Memphis and Missouri staged a regional semifinal in which there was no speed limit. Third-seeded Missouri sped up a Memphis team that already liked to play at a feverish pace, and the result was an entertaining, end-to-end game that advanced Missouri to its first region final since 2002.
Missouri, which beat second-seeded Memphis, 102-91, on Thursday night, will play top-seeded Connecticut at 4:40 p.m. Saturday for the right to go to its first Final Four.
"You want an up-tempo game?" Missouri Coach Mike Anderson said. "That was an up-tempo game."
Because of the victory over Memphis (33-4), college basketball fans will become more familiar with Anderson's frenetic style, which is reminiscent of Arkansas's famed "40 minutes of hell" in the 1990s. Anderson, a longtime assistant for former Arkansas coach Nolan Richardson, has implemented what he calls the "fastest 40 minutes in basketball."
Missouri (31-6) relentlessly flustered Memphis with man-to-man pressure and traps, jumping into passing lanes to deflect passes and disrupt the Memphis offense.
At one point in the first half, Memphis Coach John Calipari put both hands on his head and walked to the end of his bench in frustration. Memphis freshman guard Tyreke Evans, who scored a career-high 33 points, attempted to carry his team offensively, penetrating and scoring in what was a wide-open game from the start.
Calipari noted that his team shot 50.7 percent, committed just 14 turnovers and outrebounded Missouri by three -- and still lost.
"They beat us at our own game," Calipari said.
Memphis whittled Missouri's 24-point lead to six with one minute to play, but Missouri kept penetrating and scoring, as it did all night. Guard J.T. Tiller led Missouri with a career-high 23 points and established the tone offensively by relentlessly driving to the basket.
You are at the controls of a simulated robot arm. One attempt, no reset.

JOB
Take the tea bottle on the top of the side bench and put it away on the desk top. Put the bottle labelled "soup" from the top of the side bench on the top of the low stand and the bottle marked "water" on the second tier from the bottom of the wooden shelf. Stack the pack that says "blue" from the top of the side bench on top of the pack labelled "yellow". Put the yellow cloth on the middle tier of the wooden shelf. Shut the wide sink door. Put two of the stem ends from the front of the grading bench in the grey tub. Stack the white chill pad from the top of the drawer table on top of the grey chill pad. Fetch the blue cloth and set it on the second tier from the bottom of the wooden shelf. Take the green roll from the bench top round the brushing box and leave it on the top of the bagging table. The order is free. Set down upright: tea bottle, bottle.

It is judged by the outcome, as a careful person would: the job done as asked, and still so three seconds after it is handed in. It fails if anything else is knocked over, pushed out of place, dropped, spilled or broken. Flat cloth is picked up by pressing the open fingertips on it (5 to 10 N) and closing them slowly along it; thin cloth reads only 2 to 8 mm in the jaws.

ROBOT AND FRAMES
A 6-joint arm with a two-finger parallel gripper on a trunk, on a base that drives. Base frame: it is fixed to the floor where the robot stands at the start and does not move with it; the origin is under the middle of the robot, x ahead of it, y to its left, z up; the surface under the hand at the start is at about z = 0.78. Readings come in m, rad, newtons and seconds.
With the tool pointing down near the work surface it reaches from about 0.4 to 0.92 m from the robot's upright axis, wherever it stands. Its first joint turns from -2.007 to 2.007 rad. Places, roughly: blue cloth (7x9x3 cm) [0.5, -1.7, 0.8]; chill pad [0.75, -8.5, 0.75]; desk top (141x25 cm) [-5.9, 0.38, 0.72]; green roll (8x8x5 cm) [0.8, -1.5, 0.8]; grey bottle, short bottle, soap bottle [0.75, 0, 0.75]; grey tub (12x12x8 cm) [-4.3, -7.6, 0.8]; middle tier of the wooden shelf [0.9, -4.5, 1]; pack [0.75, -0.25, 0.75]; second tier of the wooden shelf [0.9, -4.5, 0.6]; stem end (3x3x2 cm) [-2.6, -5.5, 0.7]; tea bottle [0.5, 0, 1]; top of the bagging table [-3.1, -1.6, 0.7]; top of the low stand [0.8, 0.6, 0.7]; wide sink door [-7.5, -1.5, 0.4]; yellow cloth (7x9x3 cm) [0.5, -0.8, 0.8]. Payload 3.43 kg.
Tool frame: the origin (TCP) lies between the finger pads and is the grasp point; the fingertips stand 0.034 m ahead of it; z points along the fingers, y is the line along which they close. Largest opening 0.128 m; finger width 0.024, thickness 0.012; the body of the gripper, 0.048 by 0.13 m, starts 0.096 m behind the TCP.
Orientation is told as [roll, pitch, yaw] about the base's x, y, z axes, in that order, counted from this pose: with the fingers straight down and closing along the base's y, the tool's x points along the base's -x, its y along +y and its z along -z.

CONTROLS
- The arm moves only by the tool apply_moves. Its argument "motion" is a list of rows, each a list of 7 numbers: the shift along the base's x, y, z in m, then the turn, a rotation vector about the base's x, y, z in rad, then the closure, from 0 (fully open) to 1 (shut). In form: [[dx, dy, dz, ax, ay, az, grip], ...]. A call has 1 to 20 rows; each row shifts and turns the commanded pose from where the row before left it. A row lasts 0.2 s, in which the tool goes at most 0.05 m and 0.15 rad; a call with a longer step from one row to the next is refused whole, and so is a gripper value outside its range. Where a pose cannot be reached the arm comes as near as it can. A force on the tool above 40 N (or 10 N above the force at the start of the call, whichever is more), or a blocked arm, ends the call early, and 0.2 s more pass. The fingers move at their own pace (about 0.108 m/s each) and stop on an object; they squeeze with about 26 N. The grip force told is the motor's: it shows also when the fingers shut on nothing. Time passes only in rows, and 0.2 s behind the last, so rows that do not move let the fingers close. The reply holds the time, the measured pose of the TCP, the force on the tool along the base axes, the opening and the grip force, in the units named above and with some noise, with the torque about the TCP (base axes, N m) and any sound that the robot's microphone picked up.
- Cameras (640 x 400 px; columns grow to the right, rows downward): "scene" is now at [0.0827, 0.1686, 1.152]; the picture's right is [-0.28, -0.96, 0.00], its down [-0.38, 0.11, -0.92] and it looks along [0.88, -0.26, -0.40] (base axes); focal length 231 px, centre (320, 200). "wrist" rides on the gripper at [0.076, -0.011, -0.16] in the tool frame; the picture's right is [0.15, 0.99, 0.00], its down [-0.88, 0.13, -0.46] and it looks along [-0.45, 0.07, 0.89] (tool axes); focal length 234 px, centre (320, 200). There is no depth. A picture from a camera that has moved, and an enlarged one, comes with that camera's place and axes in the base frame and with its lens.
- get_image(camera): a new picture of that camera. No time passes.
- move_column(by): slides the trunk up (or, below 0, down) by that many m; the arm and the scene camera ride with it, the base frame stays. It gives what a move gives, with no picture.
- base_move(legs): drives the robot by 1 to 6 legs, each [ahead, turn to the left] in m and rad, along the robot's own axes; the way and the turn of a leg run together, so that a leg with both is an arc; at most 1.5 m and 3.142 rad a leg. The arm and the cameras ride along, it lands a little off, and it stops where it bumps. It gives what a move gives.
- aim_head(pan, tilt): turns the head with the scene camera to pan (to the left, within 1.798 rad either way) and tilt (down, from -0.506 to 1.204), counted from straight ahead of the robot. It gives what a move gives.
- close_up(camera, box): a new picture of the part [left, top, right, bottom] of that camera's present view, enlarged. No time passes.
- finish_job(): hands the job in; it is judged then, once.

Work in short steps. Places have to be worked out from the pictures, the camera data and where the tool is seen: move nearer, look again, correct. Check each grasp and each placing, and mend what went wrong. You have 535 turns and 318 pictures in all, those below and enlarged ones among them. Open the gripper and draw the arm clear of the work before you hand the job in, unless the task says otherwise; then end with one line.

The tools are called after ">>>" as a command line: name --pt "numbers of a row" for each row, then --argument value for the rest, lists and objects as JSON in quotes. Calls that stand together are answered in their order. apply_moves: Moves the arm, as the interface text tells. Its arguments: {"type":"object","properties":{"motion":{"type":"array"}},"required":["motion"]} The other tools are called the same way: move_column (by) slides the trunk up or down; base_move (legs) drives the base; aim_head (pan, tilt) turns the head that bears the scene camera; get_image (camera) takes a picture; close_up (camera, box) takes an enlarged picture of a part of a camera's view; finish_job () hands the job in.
"J.T. set the tone the way he attacked the basket," Missouri guard Zaire Taylor said. "He showed you can drive on them. That set the tone for the whole team."
In the game's final seven minutes, Evans made two free throws, and Robert Dozier followed with a jumper that brought Memphis to within seven points. But Taylor answered with a layup on the other end. Moments later, Taylor drove to the basket and tossed in another layup that pushed his team's advantage back to double digits.